The casual, off-the-cuff needling I received has to be seen in that context.
This isn't a pity party because apart from this constant racist acid bath, my childhood was reasonably privileged. For a start, I was white. In no way would my hurt measure up to the pain and isolation others experience because of the colour of their skin, their faith, their ethnic background, their sexuality. But it has left a scar - a sense I don't truly belong which has followed me like a shadow for decades.
And that has given me an insight perhaps lost on many white Australians: racism - however casual, unintended or thoughtless - has a lasting effect.
It sets you apart when you want to belong, it erodes self-confidence and trust. It makes you angry and angry can make you do things you come to regret.
For Indigenous people who have been here tens of thousands of years, being made to feel they don't belong is almost beyond comprehension.

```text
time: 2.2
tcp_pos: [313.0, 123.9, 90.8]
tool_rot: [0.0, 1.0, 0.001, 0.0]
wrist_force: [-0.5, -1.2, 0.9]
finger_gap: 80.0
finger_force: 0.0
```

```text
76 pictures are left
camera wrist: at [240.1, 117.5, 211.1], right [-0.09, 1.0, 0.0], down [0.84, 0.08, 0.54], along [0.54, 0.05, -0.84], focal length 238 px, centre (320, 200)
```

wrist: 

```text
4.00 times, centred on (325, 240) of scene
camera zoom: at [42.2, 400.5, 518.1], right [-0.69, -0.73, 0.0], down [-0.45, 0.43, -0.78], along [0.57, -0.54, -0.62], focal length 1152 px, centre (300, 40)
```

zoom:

This is why there has been so much anger over the "n---er in the woodpile" comment made by Group Seven operations manager Peter Mehl. In the context of a football comp that has so many Indigenous players, at an annual general meeting for juniors, uttering it was breathtakingly thoughtless.
So much has been done to confront racism on the sporting field. But if the administrators can't see the gravity in dispensing hurtful, belittling comments, if they downplay such as being "off-the-cuff", we still have a lot of work to do.
Such a comment might have been acceptable in 1960s Australia - we were a much less enlightened place back then - but there's no way it should be allowed to pass in 2019.